Aviation minister Robert Goodwill said it appeared “strange” that Durham Tees Valley Airport (DTVA) had lifted its concerns over plans for wind turbines at Melsonby and Gilling West, near Richmond, weeks after stating they could confuse air traffic controllers.
DTVA, which has seen passenger numbers drop from 900,000 in 2006 to 161,092 in 2013, sent two letters to Richmondshire District Council on August 20 objecting to the 26m-high turbines.
The letters, signed by its strategic planning director, Peter Nears, said the rotation of the wind turbine blades would create clutter in the form of twinkling or form false tracks on radar screens.
He stated: “This effect can be highly distracting for a controller and can cause confusion when trying to distinguish between real aircraft and false targets.
“As a result, the safe operation of the airport could be compromised.”
Mr Nears urged applicants Alternative Energy Consulting, which is based in Frosterley in Weardale to “discuss the possibility of dealing with this impact by applying mitigation”.
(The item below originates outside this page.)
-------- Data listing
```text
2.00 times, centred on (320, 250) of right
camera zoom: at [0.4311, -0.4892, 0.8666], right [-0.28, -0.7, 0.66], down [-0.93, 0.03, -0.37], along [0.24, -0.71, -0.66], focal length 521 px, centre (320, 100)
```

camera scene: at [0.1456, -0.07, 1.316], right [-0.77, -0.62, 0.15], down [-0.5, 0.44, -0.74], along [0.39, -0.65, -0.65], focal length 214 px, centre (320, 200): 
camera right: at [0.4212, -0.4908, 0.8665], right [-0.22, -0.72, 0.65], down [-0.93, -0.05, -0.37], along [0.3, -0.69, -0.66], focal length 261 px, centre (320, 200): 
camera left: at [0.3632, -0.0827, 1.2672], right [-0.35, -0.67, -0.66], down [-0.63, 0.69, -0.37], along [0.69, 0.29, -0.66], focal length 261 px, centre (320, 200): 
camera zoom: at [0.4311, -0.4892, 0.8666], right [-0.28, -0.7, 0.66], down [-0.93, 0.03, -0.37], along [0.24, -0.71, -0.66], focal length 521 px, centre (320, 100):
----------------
The district council’s planning committee heard the firm agreed to pay DTVA £5,000 per application and, ahead of the meeting, DTVA sent letters stating it was lifting its objections.
The authority’s leader, Councillor John Blackie, said: “The objections by the airport were a show-stopper for the schemes, but once they had been lifted we were able to approve the Gilling West plan.
“You are not going to change a radar system for £5,000.”
He said the authority had imposed conditions on the Gilling West plan that the turbine must not to be brought into use until the agreed radar mitigation measures had been implemented by the airport.
It is understood Alternative Energy Consulting was dismayed at being asked to pay £10,000.
A spokesman for Alternative Energy Consulting declined to comment.
When asked what radar mitigation measures a £5,000 payment would be used for and whether the money was related to the withdrawal of the objection, a DTVA spokesman declined to detail its plans.
He said: “Wind turbines that show up on the airport’s radar can impact on air traffic operations, resulting in significant costs being incurred in relation to short-term measures which may have to be put in place to mitigate the issues and longer-term technical solutions.
“Wind developers generally recognise the need to ensure that their turbines do not effect either airport operations or public safety and are willing to make a contribution to the cost of solutions if their schemes progress.”
Scarborough and Whitby MP Mr Goodwill, who will be briefed by the council, said: “I am somewhat intrigued by how the objections became less important with a relatively small amount of money.
“I would be more than happy to ask the airport what the initial threat was and to seek reassurances that these turbines won’t compromise passenger safety.”